PROBLEM DESCRIPTION
Which lines hold the word "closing"? Show each of them.

++++++

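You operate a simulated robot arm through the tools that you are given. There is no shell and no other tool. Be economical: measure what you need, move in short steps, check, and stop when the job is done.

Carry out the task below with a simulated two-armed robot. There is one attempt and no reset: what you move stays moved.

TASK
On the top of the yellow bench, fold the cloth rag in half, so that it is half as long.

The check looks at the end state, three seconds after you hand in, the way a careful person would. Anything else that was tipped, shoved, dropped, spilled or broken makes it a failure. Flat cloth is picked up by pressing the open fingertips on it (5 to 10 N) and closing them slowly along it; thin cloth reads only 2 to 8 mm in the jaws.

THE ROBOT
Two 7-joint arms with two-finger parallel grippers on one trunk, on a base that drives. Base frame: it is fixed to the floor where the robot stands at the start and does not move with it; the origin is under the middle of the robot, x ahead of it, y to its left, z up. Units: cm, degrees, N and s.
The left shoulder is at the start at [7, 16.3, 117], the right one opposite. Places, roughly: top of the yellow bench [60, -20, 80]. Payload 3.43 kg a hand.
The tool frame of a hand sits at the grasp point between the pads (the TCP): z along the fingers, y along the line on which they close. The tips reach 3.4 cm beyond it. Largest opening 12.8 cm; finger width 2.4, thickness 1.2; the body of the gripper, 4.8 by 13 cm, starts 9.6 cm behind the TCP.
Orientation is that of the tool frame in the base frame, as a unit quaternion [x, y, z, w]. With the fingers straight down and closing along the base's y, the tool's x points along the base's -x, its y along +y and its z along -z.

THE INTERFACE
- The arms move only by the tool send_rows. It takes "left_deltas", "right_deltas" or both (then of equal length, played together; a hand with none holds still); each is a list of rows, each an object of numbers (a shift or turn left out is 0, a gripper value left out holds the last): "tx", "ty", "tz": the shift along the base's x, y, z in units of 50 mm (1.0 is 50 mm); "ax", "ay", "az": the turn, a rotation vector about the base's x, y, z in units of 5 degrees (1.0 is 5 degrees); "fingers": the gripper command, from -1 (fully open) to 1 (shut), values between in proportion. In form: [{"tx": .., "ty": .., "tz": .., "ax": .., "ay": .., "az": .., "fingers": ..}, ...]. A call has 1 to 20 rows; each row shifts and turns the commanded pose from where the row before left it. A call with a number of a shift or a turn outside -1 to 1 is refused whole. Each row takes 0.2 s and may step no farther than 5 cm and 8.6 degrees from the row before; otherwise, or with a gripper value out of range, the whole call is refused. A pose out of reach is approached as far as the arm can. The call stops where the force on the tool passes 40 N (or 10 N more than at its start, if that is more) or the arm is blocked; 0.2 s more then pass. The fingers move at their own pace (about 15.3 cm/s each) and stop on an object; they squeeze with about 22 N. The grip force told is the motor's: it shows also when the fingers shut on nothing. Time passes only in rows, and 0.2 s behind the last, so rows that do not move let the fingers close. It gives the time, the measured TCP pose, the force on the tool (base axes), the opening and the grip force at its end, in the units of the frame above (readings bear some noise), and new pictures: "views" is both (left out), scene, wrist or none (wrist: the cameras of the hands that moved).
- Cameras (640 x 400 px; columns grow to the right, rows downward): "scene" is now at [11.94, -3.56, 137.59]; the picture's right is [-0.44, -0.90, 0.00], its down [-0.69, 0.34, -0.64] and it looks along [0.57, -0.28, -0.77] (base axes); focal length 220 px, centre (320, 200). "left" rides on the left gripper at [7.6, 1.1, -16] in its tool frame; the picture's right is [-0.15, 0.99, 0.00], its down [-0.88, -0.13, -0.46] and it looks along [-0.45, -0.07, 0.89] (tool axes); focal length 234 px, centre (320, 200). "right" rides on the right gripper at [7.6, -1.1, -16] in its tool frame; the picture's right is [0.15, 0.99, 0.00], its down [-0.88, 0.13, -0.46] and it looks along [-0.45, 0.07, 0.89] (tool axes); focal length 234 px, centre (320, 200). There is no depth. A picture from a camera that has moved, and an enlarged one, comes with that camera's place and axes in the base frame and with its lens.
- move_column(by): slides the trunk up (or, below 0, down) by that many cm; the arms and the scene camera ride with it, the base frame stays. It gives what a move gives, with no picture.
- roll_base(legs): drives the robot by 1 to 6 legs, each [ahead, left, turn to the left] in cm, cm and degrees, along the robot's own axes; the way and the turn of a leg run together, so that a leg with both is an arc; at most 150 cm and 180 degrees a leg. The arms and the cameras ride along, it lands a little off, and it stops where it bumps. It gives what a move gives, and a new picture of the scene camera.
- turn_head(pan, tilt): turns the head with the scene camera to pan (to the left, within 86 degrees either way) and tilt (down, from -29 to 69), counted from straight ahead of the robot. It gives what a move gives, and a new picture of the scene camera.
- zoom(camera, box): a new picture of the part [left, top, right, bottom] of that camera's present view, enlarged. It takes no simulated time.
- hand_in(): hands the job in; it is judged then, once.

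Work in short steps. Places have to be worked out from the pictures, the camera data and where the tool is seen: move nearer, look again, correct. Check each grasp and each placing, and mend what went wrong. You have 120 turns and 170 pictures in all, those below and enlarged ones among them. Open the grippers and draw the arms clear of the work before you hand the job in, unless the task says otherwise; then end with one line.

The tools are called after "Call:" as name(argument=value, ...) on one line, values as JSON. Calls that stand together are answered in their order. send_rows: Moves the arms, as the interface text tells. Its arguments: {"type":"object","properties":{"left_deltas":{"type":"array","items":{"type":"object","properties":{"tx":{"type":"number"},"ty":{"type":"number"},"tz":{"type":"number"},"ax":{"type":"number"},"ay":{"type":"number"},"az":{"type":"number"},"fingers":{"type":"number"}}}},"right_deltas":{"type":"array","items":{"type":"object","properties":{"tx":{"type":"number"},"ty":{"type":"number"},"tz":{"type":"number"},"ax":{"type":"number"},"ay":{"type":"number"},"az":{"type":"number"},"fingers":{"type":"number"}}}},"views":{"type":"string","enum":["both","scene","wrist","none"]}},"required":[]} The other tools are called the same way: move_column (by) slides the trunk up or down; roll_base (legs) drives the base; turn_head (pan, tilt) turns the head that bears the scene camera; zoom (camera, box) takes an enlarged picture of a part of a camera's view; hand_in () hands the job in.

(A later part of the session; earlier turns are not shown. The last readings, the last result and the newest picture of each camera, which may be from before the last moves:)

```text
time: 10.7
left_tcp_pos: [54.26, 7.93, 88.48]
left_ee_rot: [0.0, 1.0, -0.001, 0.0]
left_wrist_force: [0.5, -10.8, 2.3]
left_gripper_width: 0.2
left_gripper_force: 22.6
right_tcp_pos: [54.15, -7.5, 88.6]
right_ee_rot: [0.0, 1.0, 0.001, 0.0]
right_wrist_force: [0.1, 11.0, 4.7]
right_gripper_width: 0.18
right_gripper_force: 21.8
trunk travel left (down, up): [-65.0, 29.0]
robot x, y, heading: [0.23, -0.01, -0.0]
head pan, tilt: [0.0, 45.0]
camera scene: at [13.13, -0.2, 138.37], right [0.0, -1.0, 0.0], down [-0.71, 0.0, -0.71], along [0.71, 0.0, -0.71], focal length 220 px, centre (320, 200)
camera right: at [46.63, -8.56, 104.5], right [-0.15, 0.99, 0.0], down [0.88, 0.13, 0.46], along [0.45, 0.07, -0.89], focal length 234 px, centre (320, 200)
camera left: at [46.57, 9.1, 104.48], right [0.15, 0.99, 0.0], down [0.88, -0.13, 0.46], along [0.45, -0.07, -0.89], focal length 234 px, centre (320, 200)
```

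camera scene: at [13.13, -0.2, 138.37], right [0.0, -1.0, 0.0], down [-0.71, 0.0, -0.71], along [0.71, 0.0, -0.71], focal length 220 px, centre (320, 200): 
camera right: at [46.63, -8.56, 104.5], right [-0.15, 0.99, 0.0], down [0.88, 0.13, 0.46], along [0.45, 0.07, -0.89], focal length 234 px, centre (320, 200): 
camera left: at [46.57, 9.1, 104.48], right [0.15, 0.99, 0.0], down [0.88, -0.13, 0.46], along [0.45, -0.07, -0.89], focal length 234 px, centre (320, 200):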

++++++

WRITTEN SOLUTION
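The check looks at the end state, three seconds after you hand in, the way a careful person would. Anything else that was tipped, shoved, dropped, spilled or broken makes it a failure. Flat cloth is picked up by pressing the open fingertips on it (5 to 10 N) and closing them slowly along it; thin cloth reads only 2 to 8 mm in the jaws.
Orientation is that of the tool frame in the base frame, as a unit quaternion [x, y, z, w]. With the fingers straight down and closing along the base's y, the tool's x points along the base's -x, its y along +y and its z along -z.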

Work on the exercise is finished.